▶ [AIM OF THE EXERCISE] The listing must be reproduced in full, exactly as it stands.

-=-=-=-=-

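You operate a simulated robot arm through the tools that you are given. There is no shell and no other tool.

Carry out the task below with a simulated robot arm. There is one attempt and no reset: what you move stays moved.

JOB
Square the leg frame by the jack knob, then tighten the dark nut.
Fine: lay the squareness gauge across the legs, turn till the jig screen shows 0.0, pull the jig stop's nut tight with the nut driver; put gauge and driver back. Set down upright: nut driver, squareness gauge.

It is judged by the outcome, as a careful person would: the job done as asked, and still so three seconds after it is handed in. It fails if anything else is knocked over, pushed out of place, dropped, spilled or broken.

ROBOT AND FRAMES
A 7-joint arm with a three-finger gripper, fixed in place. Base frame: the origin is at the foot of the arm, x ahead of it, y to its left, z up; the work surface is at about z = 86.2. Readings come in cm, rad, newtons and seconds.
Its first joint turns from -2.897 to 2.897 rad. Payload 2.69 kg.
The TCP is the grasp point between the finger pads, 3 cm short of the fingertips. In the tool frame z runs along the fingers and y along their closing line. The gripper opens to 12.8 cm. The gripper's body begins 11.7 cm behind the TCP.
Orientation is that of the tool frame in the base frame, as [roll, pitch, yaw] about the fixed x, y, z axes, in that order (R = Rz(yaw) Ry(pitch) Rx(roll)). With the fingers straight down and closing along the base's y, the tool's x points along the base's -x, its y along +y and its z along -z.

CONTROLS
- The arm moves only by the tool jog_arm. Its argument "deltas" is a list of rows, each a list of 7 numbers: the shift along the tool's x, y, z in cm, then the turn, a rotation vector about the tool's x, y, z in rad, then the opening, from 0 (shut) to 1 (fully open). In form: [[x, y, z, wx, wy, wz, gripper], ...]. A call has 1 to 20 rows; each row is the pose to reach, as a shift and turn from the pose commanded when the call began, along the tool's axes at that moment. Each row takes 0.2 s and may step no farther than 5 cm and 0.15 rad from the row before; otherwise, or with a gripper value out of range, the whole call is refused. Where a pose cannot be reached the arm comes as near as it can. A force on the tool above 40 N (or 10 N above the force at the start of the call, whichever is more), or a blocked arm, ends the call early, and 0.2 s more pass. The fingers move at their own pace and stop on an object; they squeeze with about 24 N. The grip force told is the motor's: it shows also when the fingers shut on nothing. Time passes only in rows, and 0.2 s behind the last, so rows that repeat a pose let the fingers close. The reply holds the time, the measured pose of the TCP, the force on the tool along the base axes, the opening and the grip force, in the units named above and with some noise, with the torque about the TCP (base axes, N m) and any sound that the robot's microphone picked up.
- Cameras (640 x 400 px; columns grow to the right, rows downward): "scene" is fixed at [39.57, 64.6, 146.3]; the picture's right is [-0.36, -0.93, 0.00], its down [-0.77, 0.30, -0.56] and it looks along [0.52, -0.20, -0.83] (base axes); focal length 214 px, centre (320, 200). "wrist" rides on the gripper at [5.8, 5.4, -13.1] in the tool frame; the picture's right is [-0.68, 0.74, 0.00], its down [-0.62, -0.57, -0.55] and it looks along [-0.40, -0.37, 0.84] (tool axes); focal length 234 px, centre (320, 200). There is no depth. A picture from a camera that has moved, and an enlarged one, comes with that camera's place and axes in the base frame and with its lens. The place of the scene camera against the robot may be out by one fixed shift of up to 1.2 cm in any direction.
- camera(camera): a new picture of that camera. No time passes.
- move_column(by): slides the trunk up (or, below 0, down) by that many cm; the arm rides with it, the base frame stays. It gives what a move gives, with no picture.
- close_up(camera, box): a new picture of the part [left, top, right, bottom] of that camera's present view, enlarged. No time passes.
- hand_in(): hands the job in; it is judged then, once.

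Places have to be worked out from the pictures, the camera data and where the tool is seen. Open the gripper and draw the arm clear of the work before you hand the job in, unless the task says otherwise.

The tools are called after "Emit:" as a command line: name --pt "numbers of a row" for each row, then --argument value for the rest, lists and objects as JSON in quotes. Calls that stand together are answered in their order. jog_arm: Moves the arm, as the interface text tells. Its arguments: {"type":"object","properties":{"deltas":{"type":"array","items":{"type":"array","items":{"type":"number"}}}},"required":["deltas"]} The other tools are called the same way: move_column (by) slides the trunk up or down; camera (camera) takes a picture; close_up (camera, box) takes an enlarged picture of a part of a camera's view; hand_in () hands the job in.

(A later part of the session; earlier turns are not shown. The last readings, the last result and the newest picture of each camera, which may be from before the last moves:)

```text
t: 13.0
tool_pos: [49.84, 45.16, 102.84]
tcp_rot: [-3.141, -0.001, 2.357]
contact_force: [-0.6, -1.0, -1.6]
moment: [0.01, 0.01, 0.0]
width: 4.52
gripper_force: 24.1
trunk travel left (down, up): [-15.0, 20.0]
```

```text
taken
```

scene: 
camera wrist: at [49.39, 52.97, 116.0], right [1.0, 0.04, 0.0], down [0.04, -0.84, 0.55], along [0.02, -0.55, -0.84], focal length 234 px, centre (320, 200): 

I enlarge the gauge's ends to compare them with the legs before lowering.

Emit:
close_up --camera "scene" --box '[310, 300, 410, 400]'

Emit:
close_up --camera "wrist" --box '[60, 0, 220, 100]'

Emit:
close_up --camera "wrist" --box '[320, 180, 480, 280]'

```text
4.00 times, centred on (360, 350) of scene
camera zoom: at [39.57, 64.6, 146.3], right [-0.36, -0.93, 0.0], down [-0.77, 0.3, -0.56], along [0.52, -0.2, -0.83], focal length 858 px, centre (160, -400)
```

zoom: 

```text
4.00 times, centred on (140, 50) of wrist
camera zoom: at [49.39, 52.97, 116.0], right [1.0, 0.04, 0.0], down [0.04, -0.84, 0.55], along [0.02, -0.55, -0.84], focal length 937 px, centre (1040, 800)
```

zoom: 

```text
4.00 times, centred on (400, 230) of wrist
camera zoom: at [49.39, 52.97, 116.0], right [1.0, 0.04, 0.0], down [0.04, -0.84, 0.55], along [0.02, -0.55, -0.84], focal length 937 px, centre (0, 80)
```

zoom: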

-=-=-=-=-

▶ [RESULT OF THE EXERCISE]
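You operate a simulated robot arm through the tools that you are given. There is no shell and no other tool.

Carry out the task below with a simulated robot arm. There is one attempt and no reset: what you move stays moved.

JOB
Square the leg frame by the jack knob, then tighten the dark nut.
Fine: lay the squareness gauge across the legs, turn till the jig screen shows 0.0, pull the jig stop's nut tight with the nut driver; put gauge and driver back. Set down upright: nut driver, squareness gauge.

It is judged by the outcome, as a careful person would: the job done as asked, and still so three seconds after it is handed in. It fails if anything else is knocked over, pushed out of place, dropped, spilled or broken.

ROBOT AND FRAMES
A 7-joint arm with a three-finger gripper, fixed in place. Base frame: the origin is at the foot of the arm, x ahead of it, y to its left, z up; the work surface is at about z = 86.2. Readings come in cm, rad, newtons and seconds.
Its first joint turns from -2.897 to 2.897 rad. Payload 2.69 kg.
The TCP is the grasp point between the finger pads, 3 cm short of the fingertips. In the tool frame z runs along the fingers and y along their closing line. The gripper opens to 12.8 cm. The gripper's body begins 11.7 cm behind the TCP.
Orientation is that of the tool frame in the base frame, as [roll, pitch, yaw] about the fixed x, y, z axes, in that order (R = Rz(yaw) Ry(pitch) Rx(roll)). With the fingers straight down and closing along the base's y, the tool's x points along the base's -x, its y along +y and its z along -z.

CONTROLS
- The arm moves only by the tool jog_arm. Its argument "deltas" is a list of rows, each a list of 7 numbers: the shift along the tool's x, y, z in cm, then the turn, a rotation vector about the tool's x, y, z in rad, then the opening, from 0 (shut) to 1 (fully open). In form: [[x, y, z, wx, wy, wz, gripper], ...]. A call has 1 to 20 rows; each row is the pose to reach, as a shift and turn from the pose commanded when the call began, along the tool's axes at that moment. Each row takes 0.2 s and may step no farther than 5 cm and 0.15 rad from the row before; otherwise, or with a gripper value out of range, the whole call is refused. Where a pose cannot be reached the arm comes as near as it can. A force on the tool above 40 N (or 10 N above the force at the start of the call, whichever is more), or a blocked arm, ends the call early, and 0.2 s more pass. The fingers move at their own pace and stop on an object; they squeeze with about 24 N. The grip force told is the motor's: it shows also when the fingers shut on nothing. Time passes only in rows, and 0.2 s behind the last, so rows that repeat a pose let the fingers close. The reply holds the time, the measured pose of the TCP, the force on the tool along the base axes, the opening and the grip force, in the units named above and with some noise, with the torque about the TCP (base axes, N m) and any sound that the robot's microphone picked up.
- Cameras (640 x 400 px; columns grow to the right, rows downward): "scene" is fixed at [39.57, 64.6, 146.3]; the picture's right is [-0.36, -0.93, 0.00], its down [-0.77, 0.30, -0.56] and it looks along [0.52, -0.20, -0.83] (base axes); focal length 214 px, centre (320, 200). "wrist" rides on the gripper at [5.8, 5.4, -13.1] in the tool frame; the picture's right is [-0.68, 0.74, 0.00], its down [-0.62, -0.57, -0.55] and it looks along [-0.40, -0.37, 0.84] (tool axes); focal length 234 px, centre (320, 200). There is no depth. A picture from a camera that has moved, and an enlarged one, comes with that camera's place and axes in the base frame and with its lens. The place of the scene camera against the robot may be out by one fixed shift of up to 1.2 cm in any direction.
- camera(camera): a new picture of that camera. No time passes.
- move_column(by): slides the trunk up (or, below 0, down) by that many cm; the arm rides with it, the base frame stays. It gives what a move gives, with no picture.
- close_up(camera, box): a new picture of the part [left, top, right, bottom] of that camera's present view, enlarged. No time passes.
- hand_in(): hands the job in; it is judged then, once.

Places have to be worked out from the pictures, the camera data and where the tool is seen. Open the gripper and draw the arm clear of the work before you hand the job in, unless the task says otherwise.

The tools are called after "Emit:" as a command line: name --pt "numbers of a row" for each row, then --argument value for the rest, lists and objects as JSON in quotes. Calls that stand together are answered in their order. jog_arm: Moves the arm, as the interface text tells. Its arguments: {"type":"object","properties":{"deltas":{"type":"array","items":{"type":"array","items":{"type":"number"}}}},"required":["deltas"]} The other tools are called the same way: move_column (by) slides the trunk up or down; camera (camera) takes a picture; close_up (camera, box) takes an enlarged picture of a part of a camera's view; hand_in () hands the job in.

(A later part of the session; earlier turns are not shown. The last readings, the last result and the newest picture of each camera, which may be from before the last moves:)

```text
t: 13.0
tool_pos: [49.84, 45.16, 102.84]
tcp_rot: [-3.141, -0.001, 2.357]
contact_force: [-0.6, -1.0, -1.6]
moment: [0.01, 0.01, 0.0]
width: 4.52
gripper_force: 24.1
trunk travel left (down, up): [-15.0, 20.0]
```

```text
taken
```

scene: 
camera wrist: at [49.39, 52.97, 116.0], right [1.0, 0.04, 0.0], down [0.04, -0.84, 0.55], along [0.02, -0.55, -0.84], focal length 234 px, centre (320, 200): 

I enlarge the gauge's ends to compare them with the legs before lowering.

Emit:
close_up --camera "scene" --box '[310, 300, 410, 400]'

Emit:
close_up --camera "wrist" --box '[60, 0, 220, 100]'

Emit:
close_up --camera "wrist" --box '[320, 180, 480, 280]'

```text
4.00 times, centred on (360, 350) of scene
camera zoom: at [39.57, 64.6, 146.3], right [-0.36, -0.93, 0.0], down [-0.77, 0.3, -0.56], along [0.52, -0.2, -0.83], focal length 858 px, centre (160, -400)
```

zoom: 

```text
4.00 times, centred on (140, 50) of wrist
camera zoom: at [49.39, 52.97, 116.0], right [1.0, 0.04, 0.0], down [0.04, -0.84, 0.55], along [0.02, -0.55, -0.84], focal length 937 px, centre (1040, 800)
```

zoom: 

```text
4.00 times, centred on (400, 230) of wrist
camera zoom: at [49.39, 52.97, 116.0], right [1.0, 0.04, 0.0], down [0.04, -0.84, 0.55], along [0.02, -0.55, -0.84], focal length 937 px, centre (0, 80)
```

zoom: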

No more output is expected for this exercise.